Oil Price Fundamental Daily Forecast – Lower Coal, Gas Prices Could Trigger Short-Term Drop of $3.00 – $4.00
U.S. West Texas Intermediate and international-benchmark Brent crude oil futures are edging lower on Friday as demand for oil products in power generation eased amid weaker coal and gas prices. Meanwhile, a forecast for a mild U.S. winter dampened concerns over potential shortages of heating fuels late this year and early next.
At 07:19 GMT, December WTI crude oil is trading $82.31, down $0.19 or -0.23%. This puts the U.S. benchmark slightly above last week’s close at $81.73. December Brent crude oil is at $84.48, down $0.13 or -0.15%. It is currently trading lower for the week.
European Gas Prices Fall as Drop in Coal Markets Offsets Higher Demand
British and European wholesale gas prices mostly fell on Thursday, driven by losses in the coal market that trumped forecasts of higher demand amid colder weather and less wind. Gas was taking its cue from a drop in the coal market, with gas flows and weather forecasts moving sideways, a trader told Reuters.
Dutch wholesale gas prices for November were under pressure as well as first quarter U.K. gas prices. Meanwhile, China’s thermal coal futures fell the maximum permitted 11% on Thursday, after Beijing signaled it might intervene to cool surging prices that have led to power shortages across much of the country. Consequently, European coal contracts also fell.
Additionally, the British gas system was forecast 9 million cubic meters (mcm) per day over-supplied on Thursday morning, according to National Grid.

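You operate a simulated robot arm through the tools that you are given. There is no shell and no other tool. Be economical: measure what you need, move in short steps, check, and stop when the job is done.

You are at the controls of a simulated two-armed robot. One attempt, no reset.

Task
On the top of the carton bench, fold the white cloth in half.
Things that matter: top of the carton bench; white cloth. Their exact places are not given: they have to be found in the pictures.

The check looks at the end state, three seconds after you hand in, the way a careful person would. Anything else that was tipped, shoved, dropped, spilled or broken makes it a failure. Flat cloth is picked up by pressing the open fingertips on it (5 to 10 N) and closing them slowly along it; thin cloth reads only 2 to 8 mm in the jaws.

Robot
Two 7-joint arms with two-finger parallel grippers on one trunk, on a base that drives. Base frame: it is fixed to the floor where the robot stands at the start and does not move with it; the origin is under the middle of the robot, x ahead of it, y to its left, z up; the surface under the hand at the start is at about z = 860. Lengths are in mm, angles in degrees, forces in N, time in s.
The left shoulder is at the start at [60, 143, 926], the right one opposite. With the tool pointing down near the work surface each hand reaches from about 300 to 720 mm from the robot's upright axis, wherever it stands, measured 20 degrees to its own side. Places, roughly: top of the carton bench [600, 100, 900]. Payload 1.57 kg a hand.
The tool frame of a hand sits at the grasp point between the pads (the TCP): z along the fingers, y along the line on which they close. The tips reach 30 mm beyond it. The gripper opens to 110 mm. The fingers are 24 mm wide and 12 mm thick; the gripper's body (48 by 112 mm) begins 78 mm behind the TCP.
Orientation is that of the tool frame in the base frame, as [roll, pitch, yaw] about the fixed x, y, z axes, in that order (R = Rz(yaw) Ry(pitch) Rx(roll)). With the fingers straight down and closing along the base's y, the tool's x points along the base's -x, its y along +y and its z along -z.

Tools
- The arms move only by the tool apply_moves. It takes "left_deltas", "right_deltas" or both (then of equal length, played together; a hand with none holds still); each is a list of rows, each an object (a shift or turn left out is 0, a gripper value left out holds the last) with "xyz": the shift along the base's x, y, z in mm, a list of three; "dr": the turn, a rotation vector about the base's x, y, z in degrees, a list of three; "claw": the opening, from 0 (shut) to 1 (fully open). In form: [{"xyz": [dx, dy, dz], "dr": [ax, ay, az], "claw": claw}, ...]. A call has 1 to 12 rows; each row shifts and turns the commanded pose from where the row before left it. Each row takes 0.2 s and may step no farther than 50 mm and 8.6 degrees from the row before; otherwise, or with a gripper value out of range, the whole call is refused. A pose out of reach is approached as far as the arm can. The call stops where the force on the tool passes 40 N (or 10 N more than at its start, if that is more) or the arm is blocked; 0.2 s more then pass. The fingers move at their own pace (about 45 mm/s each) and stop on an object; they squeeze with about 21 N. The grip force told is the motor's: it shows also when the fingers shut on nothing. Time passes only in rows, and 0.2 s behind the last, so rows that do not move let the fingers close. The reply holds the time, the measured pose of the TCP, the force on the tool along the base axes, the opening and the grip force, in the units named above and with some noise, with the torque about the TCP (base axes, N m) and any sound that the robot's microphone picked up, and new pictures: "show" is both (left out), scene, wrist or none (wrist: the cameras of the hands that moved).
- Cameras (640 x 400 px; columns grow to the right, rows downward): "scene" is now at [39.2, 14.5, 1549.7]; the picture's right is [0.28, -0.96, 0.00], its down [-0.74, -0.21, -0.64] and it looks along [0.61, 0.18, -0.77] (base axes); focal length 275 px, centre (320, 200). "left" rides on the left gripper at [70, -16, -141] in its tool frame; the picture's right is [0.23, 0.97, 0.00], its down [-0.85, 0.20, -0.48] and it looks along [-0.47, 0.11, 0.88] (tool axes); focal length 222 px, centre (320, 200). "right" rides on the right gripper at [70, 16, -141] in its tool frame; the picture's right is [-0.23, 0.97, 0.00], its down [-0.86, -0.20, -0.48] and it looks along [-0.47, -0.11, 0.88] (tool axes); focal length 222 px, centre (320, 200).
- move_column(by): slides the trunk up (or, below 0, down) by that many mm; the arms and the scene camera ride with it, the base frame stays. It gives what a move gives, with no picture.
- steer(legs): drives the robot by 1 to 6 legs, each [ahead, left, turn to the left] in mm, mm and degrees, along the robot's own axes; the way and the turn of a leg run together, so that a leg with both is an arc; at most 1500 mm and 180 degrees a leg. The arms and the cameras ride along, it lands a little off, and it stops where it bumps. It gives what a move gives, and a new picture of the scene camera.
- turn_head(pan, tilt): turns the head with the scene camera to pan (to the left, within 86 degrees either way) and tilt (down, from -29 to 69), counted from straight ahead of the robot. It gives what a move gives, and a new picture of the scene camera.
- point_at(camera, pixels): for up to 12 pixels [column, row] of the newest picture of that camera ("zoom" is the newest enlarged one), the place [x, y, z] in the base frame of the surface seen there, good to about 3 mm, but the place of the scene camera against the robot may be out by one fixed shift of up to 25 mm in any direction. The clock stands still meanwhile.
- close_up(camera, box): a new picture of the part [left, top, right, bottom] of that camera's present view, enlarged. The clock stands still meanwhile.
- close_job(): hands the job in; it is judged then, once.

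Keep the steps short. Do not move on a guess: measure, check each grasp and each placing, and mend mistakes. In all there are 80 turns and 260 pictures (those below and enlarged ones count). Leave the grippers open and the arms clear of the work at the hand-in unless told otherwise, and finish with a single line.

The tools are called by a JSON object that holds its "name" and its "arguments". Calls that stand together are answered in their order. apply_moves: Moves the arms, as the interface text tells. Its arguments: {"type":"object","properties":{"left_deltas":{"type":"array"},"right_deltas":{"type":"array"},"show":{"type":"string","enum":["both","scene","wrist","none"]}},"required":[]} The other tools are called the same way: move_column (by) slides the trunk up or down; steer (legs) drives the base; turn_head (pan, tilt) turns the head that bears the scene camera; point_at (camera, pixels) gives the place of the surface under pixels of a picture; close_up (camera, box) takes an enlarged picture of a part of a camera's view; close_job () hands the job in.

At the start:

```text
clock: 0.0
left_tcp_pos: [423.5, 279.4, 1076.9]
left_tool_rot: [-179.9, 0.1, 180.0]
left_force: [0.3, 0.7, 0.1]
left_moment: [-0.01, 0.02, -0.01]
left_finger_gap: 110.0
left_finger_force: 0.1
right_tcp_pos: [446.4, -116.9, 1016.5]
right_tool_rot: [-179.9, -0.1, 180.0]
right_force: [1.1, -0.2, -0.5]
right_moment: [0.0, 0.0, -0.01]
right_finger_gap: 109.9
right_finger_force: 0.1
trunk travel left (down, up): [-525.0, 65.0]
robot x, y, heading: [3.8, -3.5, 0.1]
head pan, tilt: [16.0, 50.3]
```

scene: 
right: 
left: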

NOAA Forecast of Mild US Winter Spurs Retreat from Multi-Year Highs
Oil prices are being capped by a forecast calling for a warm U.S. winter despite lingering concerns over tight supply and a global energy crunch.
Winter weather in much of the United States is expected to be warmer than average, the National Oceanic and Atmospheric Administration (NOAA) said Thursday.
“The report, indicating drier and warmer conditions across the southern and eastern U.S., is putting pressure on the complex,” said Bob Yawger, director of energy futures at Mizuho.
Tight US, OPEC+ Supply Expected to Remain Supportive
Prices rallied on Wednesday and Thursday in reaction to the U.S. Energy Information Administration weekly report that showed tighter crude and fuel inventories. Additionally, crude stocks at the Cushing, Oklahoma futures hub fell to a three-year low.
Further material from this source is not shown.